Scan the lines below for the string "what" and copy every one that has it.

** Begin **

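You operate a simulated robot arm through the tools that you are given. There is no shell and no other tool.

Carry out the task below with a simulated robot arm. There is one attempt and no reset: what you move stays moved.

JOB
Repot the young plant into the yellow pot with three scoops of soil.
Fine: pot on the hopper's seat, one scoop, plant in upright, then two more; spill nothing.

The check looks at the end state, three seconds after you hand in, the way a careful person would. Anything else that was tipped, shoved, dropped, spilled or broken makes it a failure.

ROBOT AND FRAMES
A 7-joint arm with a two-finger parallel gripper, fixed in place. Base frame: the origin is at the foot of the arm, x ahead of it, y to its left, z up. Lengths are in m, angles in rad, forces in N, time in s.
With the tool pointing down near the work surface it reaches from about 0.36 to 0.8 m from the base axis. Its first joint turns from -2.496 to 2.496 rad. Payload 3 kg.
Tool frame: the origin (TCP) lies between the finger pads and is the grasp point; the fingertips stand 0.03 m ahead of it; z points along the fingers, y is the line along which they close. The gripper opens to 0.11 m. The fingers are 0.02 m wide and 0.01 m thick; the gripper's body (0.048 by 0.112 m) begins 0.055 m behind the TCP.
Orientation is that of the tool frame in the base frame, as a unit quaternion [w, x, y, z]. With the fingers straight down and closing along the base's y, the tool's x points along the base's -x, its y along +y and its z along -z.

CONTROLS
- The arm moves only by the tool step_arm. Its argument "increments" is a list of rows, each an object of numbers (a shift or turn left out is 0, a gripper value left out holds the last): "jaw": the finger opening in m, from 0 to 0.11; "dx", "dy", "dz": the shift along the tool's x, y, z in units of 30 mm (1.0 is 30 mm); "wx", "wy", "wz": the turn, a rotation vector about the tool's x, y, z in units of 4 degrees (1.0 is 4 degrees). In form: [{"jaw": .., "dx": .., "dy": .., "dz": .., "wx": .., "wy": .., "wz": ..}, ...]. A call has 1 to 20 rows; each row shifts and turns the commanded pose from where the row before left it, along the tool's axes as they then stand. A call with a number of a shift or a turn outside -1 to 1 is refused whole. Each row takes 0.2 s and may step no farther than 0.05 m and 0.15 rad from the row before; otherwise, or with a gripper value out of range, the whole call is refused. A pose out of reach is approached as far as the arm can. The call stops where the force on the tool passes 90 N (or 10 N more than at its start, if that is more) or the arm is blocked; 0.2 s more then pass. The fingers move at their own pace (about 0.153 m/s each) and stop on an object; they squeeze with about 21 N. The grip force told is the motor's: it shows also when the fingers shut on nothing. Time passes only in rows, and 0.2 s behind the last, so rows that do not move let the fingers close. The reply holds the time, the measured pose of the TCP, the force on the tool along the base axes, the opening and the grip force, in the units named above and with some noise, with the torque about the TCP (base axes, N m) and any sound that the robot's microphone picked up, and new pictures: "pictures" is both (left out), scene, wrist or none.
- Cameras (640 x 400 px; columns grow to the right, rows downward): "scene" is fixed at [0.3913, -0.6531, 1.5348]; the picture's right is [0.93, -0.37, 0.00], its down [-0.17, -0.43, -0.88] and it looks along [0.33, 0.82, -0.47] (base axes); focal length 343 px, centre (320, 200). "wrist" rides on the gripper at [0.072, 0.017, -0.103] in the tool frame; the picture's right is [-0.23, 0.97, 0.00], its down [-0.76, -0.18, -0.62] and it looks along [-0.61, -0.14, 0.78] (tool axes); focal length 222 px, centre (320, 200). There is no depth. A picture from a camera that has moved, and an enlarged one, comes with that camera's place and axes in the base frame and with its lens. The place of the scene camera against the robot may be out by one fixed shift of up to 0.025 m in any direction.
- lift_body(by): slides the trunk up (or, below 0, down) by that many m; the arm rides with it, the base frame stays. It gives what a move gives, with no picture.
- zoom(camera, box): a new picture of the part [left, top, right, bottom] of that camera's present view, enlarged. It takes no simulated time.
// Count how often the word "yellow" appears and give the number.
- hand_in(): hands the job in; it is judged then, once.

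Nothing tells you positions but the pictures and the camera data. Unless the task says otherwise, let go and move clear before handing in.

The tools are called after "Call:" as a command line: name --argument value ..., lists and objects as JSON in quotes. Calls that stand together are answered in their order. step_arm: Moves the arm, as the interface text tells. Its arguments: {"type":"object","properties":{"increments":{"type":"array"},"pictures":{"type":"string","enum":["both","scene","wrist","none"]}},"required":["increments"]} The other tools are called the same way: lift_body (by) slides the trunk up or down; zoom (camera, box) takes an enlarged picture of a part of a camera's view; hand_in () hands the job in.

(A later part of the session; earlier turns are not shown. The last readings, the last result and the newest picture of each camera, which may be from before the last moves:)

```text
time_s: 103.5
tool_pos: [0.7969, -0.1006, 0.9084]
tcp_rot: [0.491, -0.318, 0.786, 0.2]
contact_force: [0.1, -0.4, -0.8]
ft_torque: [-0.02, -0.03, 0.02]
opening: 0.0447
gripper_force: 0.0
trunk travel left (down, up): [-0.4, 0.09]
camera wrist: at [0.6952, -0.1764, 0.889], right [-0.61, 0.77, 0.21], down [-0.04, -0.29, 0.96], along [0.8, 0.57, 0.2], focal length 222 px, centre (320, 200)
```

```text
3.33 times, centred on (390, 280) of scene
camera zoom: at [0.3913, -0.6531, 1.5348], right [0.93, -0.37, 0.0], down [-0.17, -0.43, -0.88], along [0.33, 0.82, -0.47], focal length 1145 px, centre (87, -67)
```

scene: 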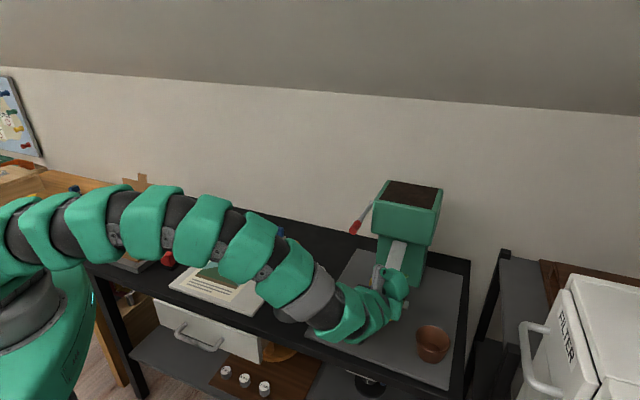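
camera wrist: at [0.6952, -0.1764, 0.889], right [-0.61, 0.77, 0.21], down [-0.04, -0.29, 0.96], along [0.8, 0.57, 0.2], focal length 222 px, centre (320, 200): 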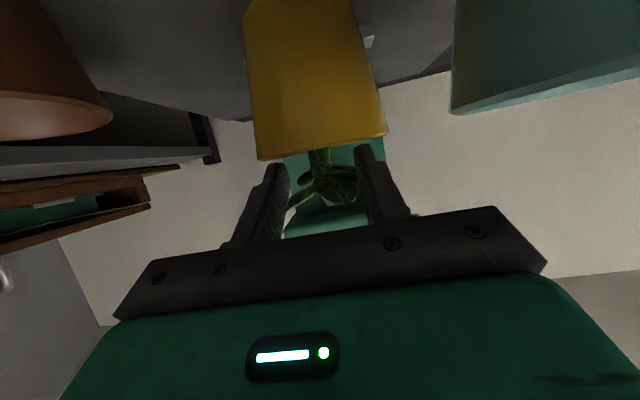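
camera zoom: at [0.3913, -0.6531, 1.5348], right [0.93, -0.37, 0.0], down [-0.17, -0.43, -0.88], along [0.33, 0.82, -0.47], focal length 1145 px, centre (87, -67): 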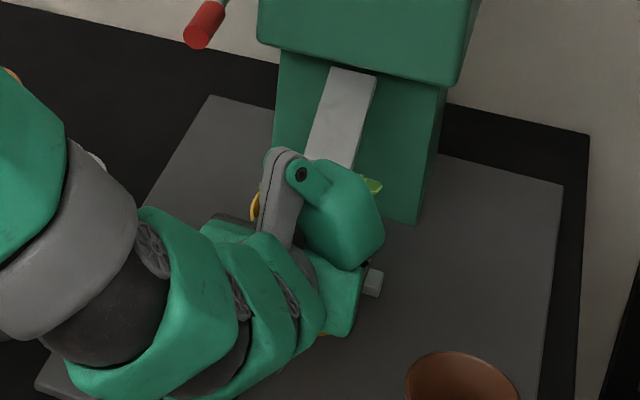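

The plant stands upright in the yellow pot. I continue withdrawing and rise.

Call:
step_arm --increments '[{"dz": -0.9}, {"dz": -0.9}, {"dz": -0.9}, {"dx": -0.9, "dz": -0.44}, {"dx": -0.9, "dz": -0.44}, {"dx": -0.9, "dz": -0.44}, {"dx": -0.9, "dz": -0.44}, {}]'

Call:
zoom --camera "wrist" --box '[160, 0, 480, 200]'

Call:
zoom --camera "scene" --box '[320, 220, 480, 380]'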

** End **

Worked solution:
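Carry out the task below with a simulated robot arm. There is one attempt and no reset: what you move stays moved.
- lift_body(by): slides the trunk up (or, below 0, down) by that many m; the arm rides with it, the base frame stays. It gives what a move gives, with no picture.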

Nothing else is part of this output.